Begin Data provided

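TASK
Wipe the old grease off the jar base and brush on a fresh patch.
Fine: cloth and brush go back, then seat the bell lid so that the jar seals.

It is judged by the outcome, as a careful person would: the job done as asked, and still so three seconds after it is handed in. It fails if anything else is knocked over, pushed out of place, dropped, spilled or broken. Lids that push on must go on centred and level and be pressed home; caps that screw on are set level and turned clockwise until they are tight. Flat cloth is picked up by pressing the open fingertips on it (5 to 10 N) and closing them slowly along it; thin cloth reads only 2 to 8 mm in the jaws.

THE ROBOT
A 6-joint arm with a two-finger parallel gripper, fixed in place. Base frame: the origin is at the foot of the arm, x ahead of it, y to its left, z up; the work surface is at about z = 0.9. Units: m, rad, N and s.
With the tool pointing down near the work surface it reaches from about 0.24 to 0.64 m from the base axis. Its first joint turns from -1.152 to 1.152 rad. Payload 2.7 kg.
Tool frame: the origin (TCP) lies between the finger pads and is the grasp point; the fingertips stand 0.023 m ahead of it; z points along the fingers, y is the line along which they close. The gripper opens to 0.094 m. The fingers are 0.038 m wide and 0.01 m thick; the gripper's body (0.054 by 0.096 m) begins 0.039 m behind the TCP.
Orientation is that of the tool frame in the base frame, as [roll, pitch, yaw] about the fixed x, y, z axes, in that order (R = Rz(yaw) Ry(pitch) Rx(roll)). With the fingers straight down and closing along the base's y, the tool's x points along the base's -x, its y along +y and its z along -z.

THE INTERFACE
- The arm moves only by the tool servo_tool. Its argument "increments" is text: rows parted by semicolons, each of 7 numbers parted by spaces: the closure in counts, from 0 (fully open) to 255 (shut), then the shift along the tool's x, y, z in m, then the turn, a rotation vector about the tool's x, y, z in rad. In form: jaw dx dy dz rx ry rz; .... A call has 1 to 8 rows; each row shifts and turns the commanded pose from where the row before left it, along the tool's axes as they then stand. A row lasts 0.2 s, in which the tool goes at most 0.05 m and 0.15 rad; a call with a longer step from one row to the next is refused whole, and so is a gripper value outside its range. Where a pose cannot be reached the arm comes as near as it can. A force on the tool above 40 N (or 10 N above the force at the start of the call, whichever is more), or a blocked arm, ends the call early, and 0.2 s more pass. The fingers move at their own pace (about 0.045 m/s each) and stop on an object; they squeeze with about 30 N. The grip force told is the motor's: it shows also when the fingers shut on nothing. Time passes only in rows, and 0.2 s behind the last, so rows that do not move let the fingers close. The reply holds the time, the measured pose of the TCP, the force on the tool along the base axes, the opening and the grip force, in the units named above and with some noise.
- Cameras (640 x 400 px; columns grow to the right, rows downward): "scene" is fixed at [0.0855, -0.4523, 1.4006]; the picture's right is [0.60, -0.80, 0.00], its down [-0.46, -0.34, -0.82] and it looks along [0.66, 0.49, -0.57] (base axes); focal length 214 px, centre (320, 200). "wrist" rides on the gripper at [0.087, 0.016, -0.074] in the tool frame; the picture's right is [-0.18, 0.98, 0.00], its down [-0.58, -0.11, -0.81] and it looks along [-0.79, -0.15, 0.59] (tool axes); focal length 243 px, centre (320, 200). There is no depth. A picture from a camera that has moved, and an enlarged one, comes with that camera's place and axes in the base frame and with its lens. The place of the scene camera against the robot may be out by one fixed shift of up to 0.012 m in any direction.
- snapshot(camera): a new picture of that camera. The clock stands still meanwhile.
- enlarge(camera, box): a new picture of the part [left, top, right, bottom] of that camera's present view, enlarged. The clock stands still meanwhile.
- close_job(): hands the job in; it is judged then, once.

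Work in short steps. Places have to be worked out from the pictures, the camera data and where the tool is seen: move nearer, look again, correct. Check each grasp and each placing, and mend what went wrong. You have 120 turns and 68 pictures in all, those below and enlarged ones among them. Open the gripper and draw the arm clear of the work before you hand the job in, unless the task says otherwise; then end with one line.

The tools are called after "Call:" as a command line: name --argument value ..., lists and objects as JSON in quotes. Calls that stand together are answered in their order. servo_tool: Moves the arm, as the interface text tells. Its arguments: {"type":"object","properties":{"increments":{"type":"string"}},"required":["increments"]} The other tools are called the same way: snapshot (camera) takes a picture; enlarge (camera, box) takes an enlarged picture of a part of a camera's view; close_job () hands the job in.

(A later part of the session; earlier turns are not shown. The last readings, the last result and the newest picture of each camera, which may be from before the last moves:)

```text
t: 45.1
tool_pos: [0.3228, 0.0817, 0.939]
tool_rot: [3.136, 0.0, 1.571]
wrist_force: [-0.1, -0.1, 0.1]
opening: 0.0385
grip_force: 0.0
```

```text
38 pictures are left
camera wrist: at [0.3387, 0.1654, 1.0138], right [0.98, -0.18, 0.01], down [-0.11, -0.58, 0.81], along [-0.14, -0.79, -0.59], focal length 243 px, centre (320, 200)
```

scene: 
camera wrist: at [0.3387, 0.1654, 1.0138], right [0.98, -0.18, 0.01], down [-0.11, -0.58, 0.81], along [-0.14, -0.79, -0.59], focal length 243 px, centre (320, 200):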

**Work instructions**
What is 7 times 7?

End Data provided

**Work instructions**
Identify each line containing the string "stands" and copy it out.

**Response to the task**
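- snapshot(camera): a new picture of that camera. The clock stands still meanwhile.
- enlarge(camera, box): a new picture of the part [left, top, right, bottom] of that camera's present view, enlarged. The clock stands still meanwhile.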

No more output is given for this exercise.